**Set task 1**
Set down, please, exactly the lines below that run from the line with "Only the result" to the line with "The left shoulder", both lines included.

# Start of Text segment

THE PRESIDENTS OF THE USA - 25 Year Anniversary

Pictured: PRESIDENTS OF THE UNITED STATES OF AMERICA - Album Covers (1995-2008) + Jason Finn, Dave Dederer, Chris Ballew + Dick Clark Photo courtesy of Chris Ballew

Pictured: PRESIDENTS OF THE UNITED STATES OF AMERICA - Album Covers (1995-2008) + Jason Finn, Dave Dederer, Chris Ballew + Dick Clark
Photo courtesy of Chris Ballew

How a President Found His Voice

Written by: Tom Wilson | Sense Music Media

Twenty-five years after its first release, much has been written about the debut album of alt. rock power trio THE PRESIDENTS OF THE UNITED STATES OF AMERICA; and its stark contrast to the music that surrounded it in 1995. Hailing from Seattle – ground zero for the grunge explosion – the band’s smiling faces and good-vibes tunes were portrayed in the music press as the perfect tonic for those who had perhaps grown weary of the long-hair-and-Doc-Martens brigade. After years of distorted guitars and introspective darkness from the likes of Nirvana, Alice in Chains, Mudhoney and Soundgarden, suddenly here were three guys and a tiny drumkit playing under a tree, singing a song about peaches so contagious the CDC couldn’t have stopped it if they tried. And suddenly, THE PRESIDENTS were everywhere. They were (mostly) inoffensive enough for AM radio, but cool enough for Triple J – landing two tracks on that year’s Hottest 100. They played a show in front of Mount Rushmore. They met Bill Clinton. The album – with its artwork featuring three anthropomorphic bronze animals playing music – could be found at every house I went to. 

I was ten years old. I had to have it.

# End of Text segment

**Set task 2**
Repeat the text segment word for word.

# Start of Dataset excerpt

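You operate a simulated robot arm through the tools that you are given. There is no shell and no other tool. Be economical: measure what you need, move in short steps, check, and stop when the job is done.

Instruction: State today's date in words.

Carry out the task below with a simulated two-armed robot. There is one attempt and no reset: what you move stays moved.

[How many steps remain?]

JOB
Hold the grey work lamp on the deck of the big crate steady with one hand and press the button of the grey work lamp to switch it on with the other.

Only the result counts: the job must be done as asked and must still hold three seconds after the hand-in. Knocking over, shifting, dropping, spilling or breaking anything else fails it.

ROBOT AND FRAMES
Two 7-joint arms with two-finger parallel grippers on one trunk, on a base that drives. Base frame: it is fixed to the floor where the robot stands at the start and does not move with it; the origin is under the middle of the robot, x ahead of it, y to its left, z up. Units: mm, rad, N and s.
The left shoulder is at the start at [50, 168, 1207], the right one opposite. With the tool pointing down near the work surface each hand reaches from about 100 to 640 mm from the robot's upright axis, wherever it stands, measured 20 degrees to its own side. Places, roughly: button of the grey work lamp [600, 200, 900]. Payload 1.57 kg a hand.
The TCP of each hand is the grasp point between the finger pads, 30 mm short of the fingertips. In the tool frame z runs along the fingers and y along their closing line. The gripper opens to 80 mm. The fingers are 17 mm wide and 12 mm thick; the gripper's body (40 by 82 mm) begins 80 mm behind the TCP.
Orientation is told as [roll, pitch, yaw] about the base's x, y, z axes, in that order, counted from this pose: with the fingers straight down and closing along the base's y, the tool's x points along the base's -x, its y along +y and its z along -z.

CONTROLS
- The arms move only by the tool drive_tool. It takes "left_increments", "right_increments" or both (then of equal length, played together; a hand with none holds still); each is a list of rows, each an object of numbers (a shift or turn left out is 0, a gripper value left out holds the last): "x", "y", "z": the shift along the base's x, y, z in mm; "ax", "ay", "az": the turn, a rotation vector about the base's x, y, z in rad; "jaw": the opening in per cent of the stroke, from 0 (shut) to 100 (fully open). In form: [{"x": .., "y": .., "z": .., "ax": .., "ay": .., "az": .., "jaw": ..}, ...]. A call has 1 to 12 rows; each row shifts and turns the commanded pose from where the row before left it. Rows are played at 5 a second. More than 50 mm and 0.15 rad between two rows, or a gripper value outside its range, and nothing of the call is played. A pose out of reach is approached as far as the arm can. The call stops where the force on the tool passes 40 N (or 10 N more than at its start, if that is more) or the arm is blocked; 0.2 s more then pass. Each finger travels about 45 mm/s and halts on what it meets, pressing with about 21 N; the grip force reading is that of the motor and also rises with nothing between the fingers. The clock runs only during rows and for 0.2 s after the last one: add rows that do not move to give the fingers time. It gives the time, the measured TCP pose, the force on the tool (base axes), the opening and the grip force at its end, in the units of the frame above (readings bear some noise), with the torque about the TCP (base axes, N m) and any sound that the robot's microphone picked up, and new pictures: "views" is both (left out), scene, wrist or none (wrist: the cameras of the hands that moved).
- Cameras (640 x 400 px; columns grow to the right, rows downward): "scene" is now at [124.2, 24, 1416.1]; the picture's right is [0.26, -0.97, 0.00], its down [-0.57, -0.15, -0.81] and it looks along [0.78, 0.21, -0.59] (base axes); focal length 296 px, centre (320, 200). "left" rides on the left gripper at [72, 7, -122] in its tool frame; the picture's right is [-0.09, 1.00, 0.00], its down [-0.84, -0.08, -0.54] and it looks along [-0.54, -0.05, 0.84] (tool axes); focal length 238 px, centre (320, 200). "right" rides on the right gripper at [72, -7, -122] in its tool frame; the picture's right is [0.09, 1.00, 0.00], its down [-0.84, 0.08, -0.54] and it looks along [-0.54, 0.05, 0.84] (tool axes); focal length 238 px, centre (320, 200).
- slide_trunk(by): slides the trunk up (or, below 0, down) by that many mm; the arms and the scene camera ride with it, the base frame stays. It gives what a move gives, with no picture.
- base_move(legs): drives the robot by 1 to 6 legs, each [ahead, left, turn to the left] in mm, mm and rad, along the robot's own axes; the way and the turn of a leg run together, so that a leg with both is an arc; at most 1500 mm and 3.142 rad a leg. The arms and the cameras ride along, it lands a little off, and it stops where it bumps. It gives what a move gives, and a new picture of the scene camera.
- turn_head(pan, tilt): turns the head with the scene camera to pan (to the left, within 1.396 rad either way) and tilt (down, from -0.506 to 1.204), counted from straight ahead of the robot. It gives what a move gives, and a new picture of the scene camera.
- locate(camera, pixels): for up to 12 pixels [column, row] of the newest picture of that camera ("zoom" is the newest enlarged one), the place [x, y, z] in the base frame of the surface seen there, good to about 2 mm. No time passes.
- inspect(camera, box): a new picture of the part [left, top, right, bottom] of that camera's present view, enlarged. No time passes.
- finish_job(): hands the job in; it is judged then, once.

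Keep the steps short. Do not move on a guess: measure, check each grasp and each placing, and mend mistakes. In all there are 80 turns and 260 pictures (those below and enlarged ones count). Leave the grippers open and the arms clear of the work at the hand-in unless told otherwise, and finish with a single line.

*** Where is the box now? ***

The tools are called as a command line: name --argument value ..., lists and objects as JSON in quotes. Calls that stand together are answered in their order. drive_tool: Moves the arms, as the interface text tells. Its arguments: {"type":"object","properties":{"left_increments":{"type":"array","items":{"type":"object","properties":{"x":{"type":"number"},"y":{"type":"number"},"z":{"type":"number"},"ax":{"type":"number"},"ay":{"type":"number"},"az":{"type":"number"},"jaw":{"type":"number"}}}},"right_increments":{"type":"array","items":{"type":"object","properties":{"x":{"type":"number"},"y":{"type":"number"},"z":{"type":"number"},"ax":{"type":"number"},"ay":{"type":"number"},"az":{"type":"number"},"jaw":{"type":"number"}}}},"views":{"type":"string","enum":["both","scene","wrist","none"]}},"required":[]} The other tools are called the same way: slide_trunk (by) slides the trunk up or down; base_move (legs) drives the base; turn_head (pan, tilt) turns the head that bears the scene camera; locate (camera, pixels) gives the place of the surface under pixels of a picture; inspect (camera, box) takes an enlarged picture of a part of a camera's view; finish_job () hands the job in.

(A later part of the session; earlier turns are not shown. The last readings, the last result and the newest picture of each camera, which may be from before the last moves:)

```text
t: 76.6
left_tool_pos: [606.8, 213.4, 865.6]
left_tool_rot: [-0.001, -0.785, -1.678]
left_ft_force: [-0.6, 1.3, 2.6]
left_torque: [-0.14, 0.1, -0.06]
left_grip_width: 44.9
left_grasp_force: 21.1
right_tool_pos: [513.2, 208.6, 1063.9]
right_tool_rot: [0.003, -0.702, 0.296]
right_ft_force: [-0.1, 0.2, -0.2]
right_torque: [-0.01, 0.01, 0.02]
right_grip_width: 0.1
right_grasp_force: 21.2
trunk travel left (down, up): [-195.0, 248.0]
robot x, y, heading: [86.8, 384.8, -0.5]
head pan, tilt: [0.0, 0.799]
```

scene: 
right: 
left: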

# End of Dataset excerpt

**Expected answer 1**
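Only the result counts: the job must be done as asked and must still hold three seconds after the hand-in. Knocking over, shifting, dropping, spilling or breaking anything else fails it.

ROBOT AND FRAMES
Two 7-joint arms with two-finger parallel grippers on one trunk, on a base that drives. Base frame: it is fixed to the floor where the robot stands at the start and does not move with it; the origin is under the middle of the robot, x ahead of it, y to its left, z up. Units: mm, rad, N and s.
The left shoulder is at the start at [50, 168, 1207], the right one opposite. With the tool pointing down near the work surface each hand reaches from about 100 to 640 mm from the robot's upright axis, wherever it stands, measured 20 degrees to its own side. Places, roughly: button of the grey work lamp [600, 200, 900]. Payload 1.57 kg a hand.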

**Expected answer 2**
THE PRESIDENTS OF THE USA - 25 Year Anniversary

Pictured: PRESIDENTS OF THE UNITED STATES OF AMERICA - Album Covers (1995-2008) + Jason Finn, Dave Dederer, Chris Ballew + Dick Clark Photo courtesy of Chris Ballew

Pictured: PRESIDENTS OF THE UNITED STATES OF AMERICA - Album Covers (1995-2008) + Jason Finn, Dave Dederer, Chris Ballew + Dick Clark
Photo courtesy of Chris Ballew

How a President Found His Voice

Written by: Tom Wilson | Sense Music Media

Twenty-five years after its first release, much has been written about the debut album of alt. rock power trio THE PRESIDENTS OF THE UNITED STATES OF AMERICA; and its stark contrast to the music that surrounded it in 1995. Hailing from Seattle – ground zero for the grunge explosion – the band’s smiling faces and good-vibes tunes were portrayed in the music press as the perfect tonic for those who had perhaps grown weary of the long-hair-and-Doc-Martens brigade. After years of distorted guitars and introspective darkness from the likes of Nirvana, Alice in Chains, Mudhoney and Soundgarden, suddenly here were three guys and a tiny drumkit playing under a tree, singing a song about peaches so contagious the CDC couldn’t have stopped it if they tried. And suddenly, THE PRESIDENTS were everywhere. They were (mostly) inoffensive enough for AM radio, but cool enough for Triple J – landing two tracks on that year’s Hottest 100. They played a show in front of Mount Rushmore. They met Bill Clinton. The album – with its artwork featuring three anthropomorphic bronze animals playing music – could be found at every house I went to. 

I was ten years old. I had to have it.